Intel will begin producing its next-generation Penryn family of processors in the second half of this year. The new chips code-named Nehalem will have new micro-architecture and will feature built-in memory controllers as well as graphics cores.
Focusing on high performance and energy efficiency, the new processors benefit from enhancements to the Intel Core microarchitecture and also Intel's 45nm Hi-k process technology with its hafnium-based high-K + metal gate transistor design.
Intel has more than 15 45nm Hi-k product designs in various stages of development, and will have two 45nm manufacturing fabs in production by the end of the year, with a total of four in production by the second half of 2008.
Penryn family microarchitecture
Six Penryn family processors, including dual and quad-core desktop processors and a dual core mobile processor are all under the Intel Core processor brand name as well as new dual and quad-core server processors under the Intel Xeon processor brand name. A processor for higher-end server multiprocessing systems is also under development.
The new 45nm next-generation Intel Core 2 quad-core processors will have 820 million transistors. The dual-core version has a die size of 107mm2, which is 25 percent smaller than Intel's current 65nm products and operate at the same or lower power than Intel's current dual core processors.
The mobile Penryn processor has a new advanced power management state called Deep Power Down Technology that reduces the power of the processor during idle periods such that internal transistor power leakage is no longer a factor. This helps extend battery life in laptops.
For the mobile Penryn processor, Intel has enhanced the Intel Dynamic Acceleration Technology available in current Intel Core 2 processors. This feature uses the power headroom freed up when a core is made inactive to boost the performance of another still active core.
Penryn includes Intel Streaming SIMD Extensions 4 (SSE4) instructions, the largest unique instruction set addition since the original SSE Instruction Set Architecture (ISA). This extends the Intel 64 instruction set architecture to expand the performance and capabilities of the Intel Architecture.
Other features include microarchitecture optimizations that deliver more instruction executions per clock cycle, Enhanced Intel virtualization Technology,
as well as a higher frequencies. Penryn desktop and server products will introduce speeds at greater than 3GHz.

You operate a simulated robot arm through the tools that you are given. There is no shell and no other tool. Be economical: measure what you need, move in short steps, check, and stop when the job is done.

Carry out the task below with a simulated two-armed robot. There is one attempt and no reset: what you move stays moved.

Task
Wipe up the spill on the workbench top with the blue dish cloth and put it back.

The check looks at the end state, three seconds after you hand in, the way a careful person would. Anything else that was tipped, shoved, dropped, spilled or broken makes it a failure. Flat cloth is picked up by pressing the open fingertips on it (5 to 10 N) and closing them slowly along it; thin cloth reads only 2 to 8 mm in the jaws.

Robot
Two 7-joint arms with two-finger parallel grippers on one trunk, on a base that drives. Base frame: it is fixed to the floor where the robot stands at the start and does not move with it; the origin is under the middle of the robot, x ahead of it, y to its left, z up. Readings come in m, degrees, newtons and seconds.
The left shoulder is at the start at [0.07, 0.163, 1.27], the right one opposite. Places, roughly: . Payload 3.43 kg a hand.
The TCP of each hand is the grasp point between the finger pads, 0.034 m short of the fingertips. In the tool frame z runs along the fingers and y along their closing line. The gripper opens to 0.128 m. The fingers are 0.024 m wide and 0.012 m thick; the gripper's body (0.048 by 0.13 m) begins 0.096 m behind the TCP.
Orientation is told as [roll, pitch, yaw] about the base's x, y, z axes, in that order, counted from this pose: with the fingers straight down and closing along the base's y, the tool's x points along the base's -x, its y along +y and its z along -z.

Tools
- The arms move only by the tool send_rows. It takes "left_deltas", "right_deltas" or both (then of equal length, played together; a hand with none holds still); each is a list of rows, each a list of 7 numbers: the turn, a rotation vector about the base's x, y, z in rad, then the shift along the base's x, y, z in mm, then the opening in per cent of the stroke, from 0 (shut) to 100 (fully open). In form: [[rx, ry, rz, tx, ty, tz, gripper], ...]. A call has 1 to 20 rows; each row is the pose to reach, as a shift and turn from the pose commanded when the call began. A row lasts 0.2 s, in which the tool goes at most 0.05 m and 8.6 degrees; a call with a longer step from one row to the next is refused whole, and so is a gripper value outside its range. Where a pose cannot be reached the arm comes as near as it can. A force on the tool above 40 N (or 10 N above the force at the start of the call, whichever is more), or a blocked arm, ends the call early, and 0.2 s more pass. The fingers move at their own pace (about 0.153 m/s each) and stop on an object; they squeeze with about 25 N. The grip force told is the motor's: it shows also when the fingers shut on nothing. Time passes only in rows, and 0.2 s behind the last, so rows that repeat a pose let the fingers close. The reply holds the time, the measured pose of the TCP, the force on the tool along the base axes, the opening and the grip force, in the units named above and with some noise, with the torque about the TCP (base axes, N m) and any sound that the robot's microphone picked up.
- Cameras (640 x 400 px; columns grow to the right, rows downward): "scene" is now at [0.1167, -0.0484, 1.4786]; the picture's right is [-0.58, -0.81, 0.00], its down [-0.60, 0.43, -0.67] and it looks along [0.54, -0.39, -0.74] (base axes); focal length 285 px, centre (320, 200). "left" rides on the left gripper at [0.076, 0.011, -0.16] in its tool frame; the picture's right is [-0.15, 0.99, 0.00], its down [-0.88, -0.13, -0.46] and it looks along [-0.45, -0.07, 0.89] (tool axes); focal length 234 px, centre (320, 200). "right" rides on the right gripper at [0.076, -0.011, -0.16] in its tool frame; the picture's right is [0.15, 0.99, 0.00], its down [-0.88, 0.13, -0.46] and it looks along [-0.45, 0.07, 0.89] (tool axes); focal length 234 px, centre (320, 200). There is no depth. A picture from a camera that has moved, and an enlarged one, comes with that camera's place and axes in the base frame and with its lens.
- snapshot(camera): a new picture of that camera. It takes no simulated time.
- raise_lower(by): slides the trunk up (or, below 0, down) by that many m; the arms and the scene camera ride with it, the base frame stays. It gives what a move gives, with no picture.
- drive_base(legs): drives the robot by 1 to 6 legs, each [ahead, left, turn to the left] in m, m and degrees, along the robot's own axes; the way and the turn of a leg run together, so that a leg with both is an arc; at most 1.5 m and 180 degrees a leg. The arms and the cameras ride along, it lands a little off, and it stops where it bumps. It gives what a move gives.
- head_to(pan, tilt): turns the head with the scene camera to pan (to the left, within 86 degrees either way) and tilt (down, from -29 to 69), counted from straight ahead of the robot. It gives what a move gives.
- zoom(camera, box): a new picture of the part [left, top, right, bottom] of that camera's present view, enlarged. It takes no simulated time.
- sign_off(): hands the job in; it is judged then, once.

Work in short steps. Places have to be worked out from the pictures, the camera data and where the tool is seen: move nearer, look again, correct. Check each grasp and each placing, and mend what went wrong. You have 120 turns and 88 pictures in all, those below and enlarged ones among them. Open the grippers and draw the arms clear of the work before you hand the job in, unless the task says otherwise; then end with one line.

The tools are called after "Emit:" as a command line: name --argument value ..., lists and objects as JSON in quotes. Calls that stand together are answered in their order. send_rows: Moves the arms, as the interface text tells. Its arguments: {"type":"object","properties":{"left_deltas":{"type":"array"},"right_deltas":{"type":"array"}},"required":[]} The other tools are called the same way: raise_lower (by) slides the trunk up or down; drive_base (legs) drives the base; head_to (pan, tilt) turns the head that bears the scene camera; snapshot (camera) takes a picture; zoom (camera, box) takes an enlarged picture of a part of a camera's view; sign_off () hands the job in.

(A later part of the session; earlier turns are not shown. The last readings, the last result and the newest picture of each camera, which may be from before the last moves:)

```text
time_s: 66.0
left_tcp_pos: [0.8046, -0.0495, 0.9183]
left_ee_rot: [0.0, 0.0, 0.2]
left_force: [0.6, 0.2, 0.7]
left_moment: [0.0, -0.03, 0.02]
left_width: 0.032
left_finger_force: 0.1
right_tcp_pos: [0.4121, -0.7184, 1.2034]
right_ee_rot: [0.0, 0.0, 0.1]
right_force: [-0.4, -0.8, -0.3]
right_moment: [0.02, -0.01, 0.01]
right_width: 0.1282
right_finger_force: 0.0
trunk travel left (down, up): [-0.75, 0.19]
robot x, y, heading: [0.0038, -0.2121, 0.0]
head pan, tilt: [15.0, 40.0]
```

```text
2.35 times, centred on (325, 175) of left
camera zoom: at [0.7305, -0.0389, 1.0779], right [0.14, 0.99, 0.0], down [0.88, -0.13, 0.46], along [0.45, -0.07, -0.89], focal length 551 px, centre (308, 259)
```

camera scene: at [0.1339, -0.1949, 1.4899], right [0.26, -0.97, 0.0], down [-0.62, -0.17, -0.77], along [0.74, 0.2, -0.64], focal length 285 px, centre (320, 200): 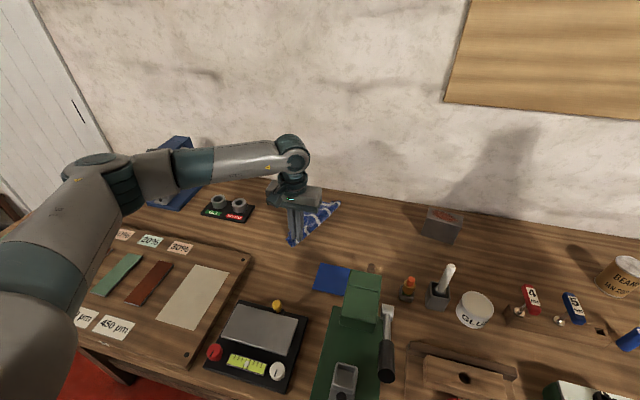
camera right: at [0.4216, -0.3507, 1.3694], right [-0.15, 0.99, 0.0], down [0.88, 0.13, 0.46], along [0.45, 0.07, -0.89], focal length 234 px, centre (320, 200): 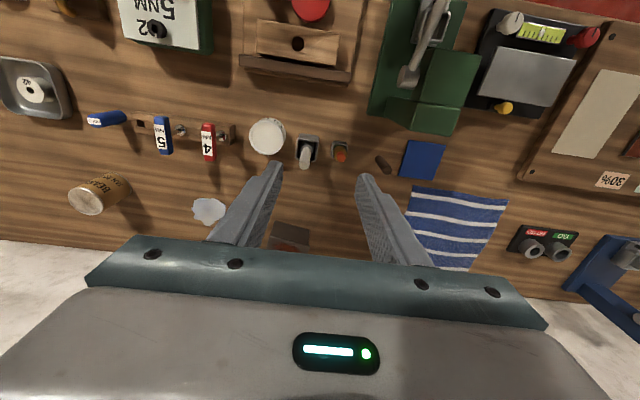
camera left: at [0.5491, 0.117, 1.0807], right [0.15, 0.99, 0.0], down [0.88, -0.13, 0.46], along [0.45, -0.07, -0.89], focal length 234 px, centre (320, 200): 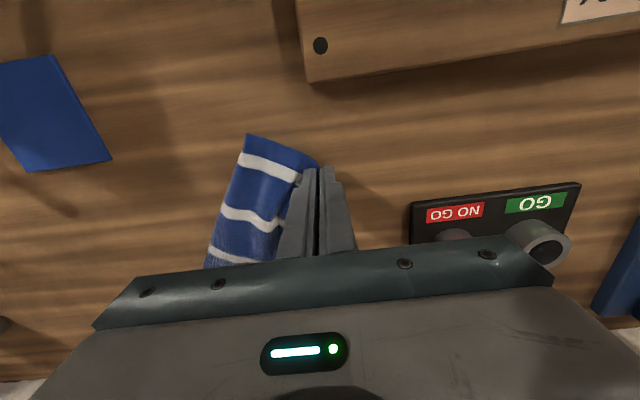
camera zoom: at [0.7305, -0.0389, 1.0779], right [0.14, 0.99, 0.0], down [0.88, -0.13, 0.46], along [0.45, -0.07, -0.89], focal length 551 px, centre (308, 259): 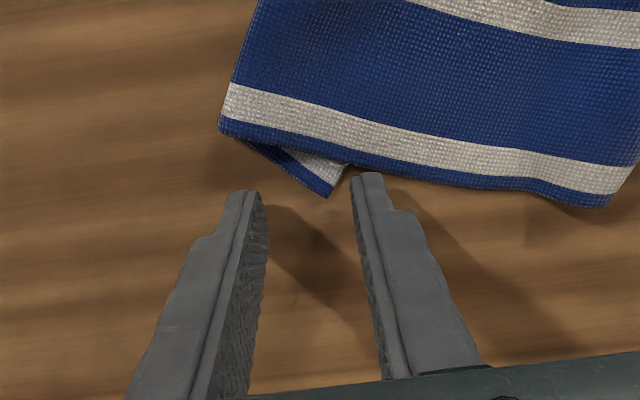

In addition, Penryn-based processors are expected to provide fast divider performance, roughly doubling the divider speed over previous generations for computations used in nearly all applications through the inclusion of a new, faster divide technique called Radix 16.
Penryn processors will also include up to a 50 percent larger L2 cache with a higher degree of associativity to further improve the hit rate and maximize its utilization. Dual-core Penryn processors will feature up to a 6MB L2 cache and quad-core processors up to a 12MB L2 cache. Cache is a memory reservoir where frequently accessed data can be stored for more rapid access. Larger and faster cache sizes speed a computer's performance and response time.
After Penryn and the 45nm Hi-k silicon technology introduction comes Intel's next-generation microarchitecture (Nehalem) slated for initial production in 2008.
Nehalem microarchitecture will feature the so-called dynamically scallable architecture, meaning that Intel will offer different designs according to the needs of each market segment.
The chips will have from one to eight cores, each of which will support simultaneous multi-threading capability, similar to Intel Hyper-threading technology. The cores will have shared caches controlled by Intel's Smart Cache technology.
Nehalem architecture will also add an on-chip memory controller, as well as "high performance integrated graphics". This will allow Intel to offer new cost-efficient and powerful microprocessors for mainstream markets.